PRIMGHAR—South O’Brien Elementary has rebooted its classroom tech for this academic year including new devices for every student.
Kindergartners and first-graders at the primary school in Primghar have their own tablets for lessons at school and homework. Students in grades 2-6 log in with laptops. That’s about 300 total screens.
Principal Michael Morran said the one-to-one approach is becoming all but necessary in the modern classroom. He said the school is supported by Future Ready Iowa, a program that ultimately aims to have 70 percent of Iowans achieve education after high school.
“It’s an initiative we are starting. Our first step with our kids with Future Ready is making sure they know how to utilize their technology devices,” Morran said.
The South O’Brien School District also bought new interactive whiteboards for each of the elementary’s 17 classrooms. The school board approved the $68,900 purchase in February.
The boards combine the standard uses of whiteboard with a touchscreen. The digital hookup also allows for more interaction and screen sharing with students without fumbling with a projector.
The school had Smart Boards before, but they were old and starting to malfunction.
“Everything from the visuals to the speed, it’s a great tool for us to utilize for teachers. It’s basically like you have your laptop on the board up there,” Morran said.

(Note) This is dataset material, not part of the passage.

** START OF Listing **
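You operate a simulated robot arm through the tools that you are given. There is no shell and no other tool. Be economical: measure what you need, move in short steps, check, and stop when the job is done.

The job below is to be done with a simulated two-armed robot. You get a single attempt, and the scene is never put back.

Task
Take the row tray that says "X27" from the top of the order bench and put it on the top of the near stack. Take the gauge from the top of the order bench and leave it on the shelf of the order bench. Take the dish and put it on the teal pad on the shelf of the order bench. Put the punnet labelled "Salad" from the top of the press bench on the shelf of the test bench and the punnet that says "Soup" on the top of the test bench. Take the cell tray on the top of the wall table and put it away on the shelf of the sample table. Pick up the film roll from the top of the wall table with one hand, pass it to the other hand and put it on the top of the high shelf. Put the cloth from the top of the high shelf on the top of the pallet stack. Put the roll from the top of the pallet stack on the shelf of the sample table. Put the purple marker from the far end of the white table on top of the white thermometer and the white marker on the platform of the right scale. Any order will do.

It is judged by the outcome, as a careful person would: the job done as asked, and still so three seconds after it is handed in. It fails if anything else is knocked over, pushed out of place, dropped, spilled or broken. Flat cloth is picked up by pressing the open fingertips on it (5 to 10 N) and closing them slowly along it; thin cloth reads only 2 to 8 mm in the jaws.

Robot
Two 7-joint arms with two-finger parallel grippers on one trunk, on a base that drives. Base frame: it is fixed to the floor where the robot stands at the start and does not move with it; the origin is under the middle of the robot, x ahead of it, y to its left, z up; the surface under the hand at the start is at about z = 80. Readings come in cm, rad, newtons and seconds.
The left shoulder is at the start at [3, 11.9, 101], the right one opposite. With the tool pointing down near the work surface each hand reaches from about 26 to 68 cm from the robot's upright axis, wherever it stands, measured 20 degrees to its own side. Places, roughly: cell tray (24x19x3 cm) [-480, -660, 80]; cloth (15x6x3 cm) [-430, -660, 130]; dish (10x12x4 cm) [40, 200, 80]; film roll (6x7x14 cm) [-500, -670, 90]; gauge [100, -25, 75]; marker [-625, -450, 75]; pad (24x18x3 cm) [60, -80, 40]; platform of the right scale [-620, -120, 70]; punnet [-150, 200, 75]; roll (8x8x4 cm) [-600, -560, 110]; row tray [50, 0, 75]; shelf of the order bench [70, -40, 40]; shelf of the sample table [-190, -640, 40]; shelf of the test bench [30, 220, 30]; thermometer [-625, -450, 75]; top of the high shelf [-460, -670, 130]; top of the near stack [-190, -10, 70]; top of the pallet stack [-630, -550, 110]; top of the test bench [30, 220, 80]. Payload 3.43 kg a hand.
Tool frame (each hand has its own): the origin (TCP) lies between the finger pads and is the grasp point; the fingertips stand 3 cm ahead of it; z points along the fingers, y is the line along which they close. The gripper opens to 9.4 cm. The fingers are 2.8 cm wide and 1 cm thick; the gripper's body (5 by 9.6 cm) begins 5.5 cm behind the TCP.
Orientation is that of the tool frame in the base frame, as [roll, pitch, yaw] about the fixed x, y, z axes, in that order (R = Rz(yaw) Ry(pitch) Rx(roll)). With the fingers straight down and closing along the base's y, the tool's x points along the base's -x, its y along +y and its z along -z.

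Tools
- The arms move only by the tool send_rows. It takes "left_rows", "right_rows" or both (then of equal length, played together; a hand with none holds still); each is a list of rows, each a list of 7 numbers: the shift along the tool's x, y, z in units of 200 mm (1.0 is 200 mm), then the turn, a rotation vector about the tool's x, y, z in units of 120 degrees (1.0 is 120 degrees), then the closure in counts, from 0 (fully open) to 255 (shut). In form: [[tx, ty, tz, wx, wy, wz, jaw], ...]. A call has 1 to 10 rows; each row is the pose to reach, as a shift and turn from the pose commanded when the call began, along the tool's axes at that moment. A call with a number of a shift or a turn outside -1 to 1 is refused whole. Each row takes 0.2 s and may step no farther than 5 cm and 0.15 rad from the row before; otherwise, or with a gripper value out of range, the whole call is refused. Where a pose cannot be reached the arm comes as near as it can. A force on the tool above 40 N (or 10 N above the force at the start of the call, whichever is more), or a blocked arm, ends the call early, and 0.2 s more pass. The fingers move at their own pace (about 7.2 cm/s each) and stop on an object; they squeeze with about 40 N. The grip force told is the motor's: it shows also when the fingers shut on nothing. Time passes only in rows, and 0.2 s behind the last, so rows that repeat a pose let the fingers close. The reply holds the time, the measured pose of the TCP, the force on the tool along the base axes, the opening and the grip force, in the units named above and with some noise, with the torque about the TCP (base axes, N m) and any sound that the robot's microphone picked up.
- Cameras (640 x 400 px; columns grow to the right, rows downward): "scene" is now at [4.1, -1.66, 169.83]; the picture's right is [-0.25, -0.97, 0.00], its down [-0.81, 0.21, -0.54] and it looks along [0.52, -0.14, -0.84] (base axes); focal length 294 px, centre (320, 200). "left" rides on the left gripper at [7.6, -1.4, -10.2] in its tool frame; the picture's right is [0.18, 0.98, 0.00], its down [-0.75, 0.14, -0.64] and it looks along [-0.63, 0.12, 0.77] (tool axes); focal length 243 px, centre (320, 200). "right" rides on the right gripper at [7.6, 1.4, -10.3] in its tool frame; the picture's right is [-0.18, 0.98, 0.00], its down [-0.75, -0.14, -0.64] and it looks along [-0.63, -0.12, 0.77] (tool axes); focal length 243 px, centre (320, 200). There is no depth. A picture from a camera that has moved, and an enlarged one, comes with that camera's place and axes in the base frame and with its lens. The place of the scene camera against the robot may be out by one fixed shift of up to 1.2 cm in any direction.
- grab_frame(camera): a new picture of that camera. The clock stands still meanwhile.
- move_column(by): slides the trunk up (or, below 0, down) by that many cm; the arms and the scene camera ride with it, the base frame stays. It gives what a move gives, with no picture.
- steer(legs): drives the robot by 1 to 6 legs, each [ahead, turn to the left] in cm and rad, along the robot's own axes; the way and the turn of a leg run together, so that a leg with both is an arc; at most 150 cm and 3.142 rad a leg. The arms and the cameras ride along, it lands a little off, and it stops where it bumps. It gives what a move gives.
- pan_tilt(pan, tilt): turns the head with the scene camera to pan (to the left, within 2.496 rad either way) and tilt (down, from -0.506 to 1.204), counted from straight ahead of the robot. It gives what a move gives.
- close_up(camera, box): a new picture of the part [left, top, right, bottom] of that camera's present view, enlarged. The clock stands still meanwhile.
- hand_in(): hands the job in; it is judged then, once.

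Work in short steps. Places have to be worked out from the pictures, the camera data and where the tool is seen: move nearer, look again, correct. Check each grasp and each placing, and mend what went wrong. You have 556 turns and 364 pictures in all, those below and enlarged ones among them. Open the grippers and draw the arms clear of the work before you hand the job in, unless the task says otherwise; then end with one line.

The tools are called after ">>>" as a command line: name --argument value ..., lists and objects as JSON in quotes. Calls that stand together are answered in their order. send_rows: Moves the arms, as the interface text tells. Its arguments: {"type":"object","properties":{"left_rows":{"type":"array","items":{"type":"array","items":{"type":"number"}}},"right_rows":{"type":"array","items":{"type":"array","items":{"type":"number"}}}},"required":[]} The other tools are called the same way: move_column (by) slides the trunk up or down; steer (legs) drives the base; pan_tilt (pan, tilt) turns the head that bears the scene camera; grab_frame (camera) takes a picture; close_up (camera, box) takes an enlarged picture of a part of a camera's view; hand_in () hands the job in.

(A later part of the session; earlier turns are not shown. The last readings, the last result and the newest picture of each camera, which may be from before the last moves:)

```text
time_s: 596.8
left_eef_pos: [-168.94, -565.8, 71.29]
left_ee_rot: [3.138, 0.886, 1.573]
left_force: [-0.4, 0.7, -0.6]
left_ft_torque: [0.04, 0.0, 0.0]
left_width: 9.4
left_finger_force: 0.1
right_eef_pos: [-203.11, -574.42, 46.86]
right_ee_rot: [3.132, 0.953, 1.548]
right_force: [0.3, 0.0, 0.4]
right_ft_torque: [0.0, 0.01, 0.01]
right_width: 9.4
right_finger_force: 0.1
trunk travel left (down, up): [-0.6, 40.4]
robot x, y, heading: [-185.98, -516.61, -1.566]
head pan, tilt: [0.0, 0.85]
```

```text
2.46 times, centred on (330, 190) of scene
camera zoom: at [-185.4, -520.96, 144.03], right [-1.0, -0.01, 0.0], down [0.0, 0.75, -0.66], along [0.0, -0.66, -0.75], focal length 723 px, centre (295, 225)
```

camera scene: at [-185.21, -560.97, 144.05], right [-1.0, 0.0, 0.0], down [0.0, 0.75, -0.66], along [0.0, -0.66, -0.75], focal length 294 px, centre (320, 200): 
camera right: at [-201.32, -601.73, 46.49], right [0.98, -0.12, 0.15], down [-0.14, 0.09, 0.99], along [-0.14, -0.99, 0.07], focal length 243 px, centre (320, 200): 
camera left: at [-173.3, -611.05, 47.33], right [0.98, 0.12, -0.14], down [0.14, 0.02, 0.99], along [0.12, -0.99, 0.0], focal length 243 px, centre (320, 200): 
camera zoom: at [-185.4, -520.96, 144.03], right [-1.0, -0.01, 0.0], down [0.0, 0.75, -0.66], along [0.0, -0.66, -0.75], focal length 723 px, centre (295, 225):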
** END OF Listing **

The new technology already has made an impact a few weeks into the school year for second-grade teacher Ashley Gloden.
She hopes her students have a decent foundation by the end of the year. If young learners can get familiar around keyboards and web browsers and other essential parts of computer work, Gloden said, they will be better prepared for advanced learning in the years ahead.
“This is their first time with laptops, so it’s a lot of ‘Here’s how you sign in,’ ‘Here’s your password,’ “Here’s where the keys are located,’” Gloden said.
She said those rudimentary skills are helpful just like the digital math and reading exercises. Her lesson plans for the year include dedicated typing lessons so her 6- and 7-year-olds can get a better grasp for working with their laptops.
“They’ll get better. They’re getting better already,” she said.
Gloden said the one-to-one devices are especially useful in that area. In years past, each room just had a few laptops to share between the students, meaning they could only be used in small groups modules. Now, teachers can orchestrate lessons involving the whole class.
The new digital whiteboard also is a bonus, she said. Gloden is excited to get creative with the classroom screen as the year progresses.
“It’s nice because I can have it through my computer, I can screen share, the kids can screen share. It’s a lot more touch-activated where kids can come up and touch things too. A lot of our programs, our phonics, our reading, our math, they all have things where they can do more.”
Gloden echoed Morran’s focus on 21st century skills. She recalled the beginner computer classes she took as a teenager. She said starting a formal introduction earlier is beneficial for her students.
“Technology is not going away,” Gloden said. “All of our curriculum now has online components. Even for us as teachers, a lot of it is all online. Knowing how to use it is important.”
Tuesday’s lesson included a reading comprehension test. Unlike their first-grade lessons, Gloden’s students could not choose to have the computer read the questions to them.
The teacher said it was an age-appropriate challenge, something with which her pupils agreed.
“It’s hard, but it’s not too hard. I like it,” said second-grader Milan Harms.
Hudson Hofmeyer, the classmate sitting in front of Harms, turned around.
“Sometimes we have to do hard stuff and sometimes we have easy stuff, but that’s good,” Hofmeyer said.
Regardless of difficulty, as Gloden noted, the tech is here to stay.
South O’Brien Elementary’s move to devices for all comes alongside nearby districts doing the same. George-Little Rock Elementary made the one-to-one jump last year, getting 400 laptops for the students.
It is the same thing for the next-generation whiteboards. The Central Lyon School District got new ones for its 7-12 classrooms this year after refitting the younger grades in 2021.
Morran called the investment in new technology an easy decision for his school. He singled out South O’Brien’s technology director Heath Reichle for helping spearhead the process. The principal said the tools will pay off by giving students exposure to a varied learning background earlier in their development.
“We’re focusing so much on higher order thinking, which is one of our priorities that we have at South O’Brien Elementary. This is something we were moving with before COVID kind of stalled us, but we’re really moving into meeting all the students, from our students whose achievement levels may be lower to our highest-level achieving students in the classroom,” Morran said.
“We’re trying to meet the students’ needs, the diverse needs that they have.”